Rancière (Argélia, 1940)
Entretanto, para Rancière a literatura não se refere a este conjunto de obras tão distintas, pois ela não é o que sucede as belas-artes (da poética, da retórica, da gramática), porém ela é o que suprime as belas-artes, desnorteando seus saberes disciplinares. “Há literatura quando os gêneros poéticos e as artes poéticas cedem lugar ao ato indiferenciado e à arte sempre singular do escrever”, aponta Rancière (1995, p. 26). A literatura é uma experiência e uma prática autônomas da linguagem – por exemplo, através da poesia lírica e do romance, que são marginais da grande poesia épica e dramática, e da eloqüência. Ela se constitui como um modo do discurso no qual é a própria realidade que existe, ‘sozinha com exceção de tudo’, como na escrita de Mallarmé. Quer dizer que, a literatura não precisa de “um fora”, de uma realidade pré-textual que lhe sirva de conexão e explique a transmissão de suas mensagens, pois não há uma organização formal, nem o domínio de uma técnica que concatene as partes e os argumentos para persuadir os leitores. A leitura da literatura pressupõe um mergulho num mundo próprio, que não tem relação direta com o exterior. É como se um sonho fosse a própria realidade e dentro dele as coisas teriam leis físicas de possibilidade e sentidos “lógicos” totalmente diferentes do estado de “vigília” (quando “sabemos” estar acordados). Ao mesmo tempo, a literatura engendra o embaraço ou a desestabilidade da linha que divide o sonho da realidade, pois mostra que não há uma fronteira onde termina o real e começa a ficção, mas que o primeiro é construído ao apoiar-se em elementos do último. Um exemplo seminal (já no século 16) de literatura é Dom Quixote de Cervantes. Ao tomar contato com os romances de cavalaria, o personagem principal “acredita” que eles são historicamente verdadeiros e possíveis, e começa a viver “aquela realidade escrita”.
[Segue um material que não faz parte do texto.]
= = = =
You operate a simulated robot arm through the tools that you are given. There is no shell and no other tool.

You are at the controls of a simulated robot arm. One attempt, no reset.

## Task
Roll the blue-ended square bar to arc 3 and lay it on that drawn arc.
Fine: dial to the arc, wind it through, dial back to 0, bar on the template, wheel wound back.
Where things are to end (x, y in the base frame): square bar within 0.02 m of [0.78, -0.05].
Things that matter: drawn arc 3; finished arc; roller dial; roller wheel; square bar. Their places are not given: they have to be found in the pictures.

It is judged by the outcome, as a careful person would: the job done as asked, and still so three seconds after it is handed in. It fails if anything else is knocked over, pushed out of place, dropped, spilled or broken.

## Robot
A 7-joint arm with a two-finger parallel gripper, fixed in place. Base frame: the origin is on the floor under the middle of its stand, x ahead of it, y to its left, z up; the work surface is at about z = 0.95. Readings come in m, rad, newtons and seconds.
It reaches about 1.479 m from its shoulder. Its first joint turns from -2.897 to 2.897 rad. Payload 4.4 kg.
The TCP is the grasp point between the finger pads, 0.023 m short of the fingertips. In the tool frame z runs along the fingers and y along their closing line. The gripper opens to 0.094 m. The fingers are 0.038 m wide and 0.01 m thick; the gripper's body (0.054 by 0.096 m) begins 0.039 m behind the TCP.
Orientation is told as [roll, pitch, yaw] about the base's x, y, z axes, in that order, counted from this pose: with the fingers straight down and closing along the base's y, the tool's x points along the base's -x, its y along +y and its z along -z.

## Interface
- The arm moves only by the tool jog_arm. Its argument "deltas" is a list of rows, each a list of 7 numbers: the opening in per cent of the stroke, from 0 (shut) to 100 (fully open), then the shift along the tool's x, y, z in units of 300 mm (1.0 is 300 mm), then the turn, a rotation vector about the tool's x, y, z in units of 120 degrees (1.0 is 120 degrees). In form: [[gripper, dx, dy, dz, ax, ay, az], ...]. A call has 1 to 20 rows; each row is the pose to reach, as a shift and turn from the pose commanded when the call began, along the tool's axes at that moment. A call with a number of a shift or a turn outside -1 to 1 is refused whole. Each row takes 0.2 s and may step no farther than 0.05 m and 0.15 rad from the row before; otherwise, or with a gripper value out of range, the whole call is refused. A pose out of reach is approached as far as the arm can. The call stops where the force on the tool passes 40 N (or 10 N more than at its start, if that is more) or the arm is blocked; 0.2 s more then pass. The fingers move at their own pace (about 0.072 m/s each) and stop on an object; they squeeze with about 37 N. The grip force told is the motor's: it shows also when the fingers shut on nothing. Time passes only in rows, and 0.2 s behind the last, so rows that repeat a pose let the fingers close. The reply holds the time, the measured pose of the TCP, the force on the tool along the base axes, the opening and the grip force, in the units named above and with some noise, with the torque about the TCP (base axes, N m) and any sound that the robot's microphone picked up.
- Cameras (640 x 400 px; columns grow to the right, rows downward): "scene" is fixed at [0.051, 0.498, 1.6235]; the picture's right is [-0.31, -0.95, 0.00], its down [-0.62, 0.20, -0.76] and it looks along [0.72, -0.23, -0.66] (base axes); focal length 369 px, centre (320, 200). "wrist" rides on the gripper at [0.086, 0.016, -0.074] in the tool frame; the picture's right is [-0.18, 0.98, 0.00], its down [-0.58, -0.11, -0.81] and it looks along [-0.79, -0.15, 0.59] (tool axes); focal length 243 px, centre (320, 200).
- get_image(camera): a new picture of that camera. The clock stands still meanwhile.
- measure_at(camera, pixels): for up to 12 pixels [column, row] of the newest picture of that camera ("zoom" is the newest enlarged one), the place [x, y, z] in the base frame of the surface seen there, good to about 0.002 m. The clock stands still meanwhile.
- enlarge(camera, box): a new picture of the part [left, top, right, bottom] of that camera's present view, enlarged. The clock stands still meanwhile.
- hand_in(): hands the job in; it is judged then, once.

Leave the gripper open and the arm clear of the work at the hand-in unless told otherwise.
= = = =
Aristóteles (Atenas, 332 a.C.)
Embora a literatura marque a ruptura às belas artes, ela administra a ilusão da continuidade ou da identidade das duas como uma só, pois permite a coexistência de coisas contrária a ela própria em seu interior, como as práticas da poética. Em todo caso, poderíamos adequar o nome literatura a esse conjunto de textos compostos por regras distintas, relativizando seus significados, pluralizando-os, todavia isso faria escapar a questão central colocada pela própria literatura, que é a desestabilização à ordem das classificações entre os modos e os gêneros do discurso; tendo em vista que, a “literatura” resiste à redução nominalista e desmancha as relações estáveis entre nomes, ideias e coisas e, junto com elas, as delimitações organizadas entre as artes, os saberes ou os modos do discurso tradicionais e reconhecidos (p. 27). Se tomarmos a linguagem como um conjunto de regras específicas de significados e significantes que formam imagens mais ou menos exatas, e que existe um modelo de hierarquização entre os gêneros discursivos, então podemos dizer que a literatura (com limiar na modernidade) é uma guerra da escrita contra a própria linguagem. Assim, “o ser da literatura seria o ser da língua onde esta se furta às ordenações que dão aos corpos vozes próprias para colocá-los em seu lugar e em sua função: uma perturbação na língua análoga à perturbação democrática dos corpos quando só a contingência igualitária os põe juntos” (p. 28-29).

Referência:

RANCIÈRE, Jacques. A literatura impensável. In:______. Políticas da escrita. São Paulo: Editora 34, 1995, p. 25-45.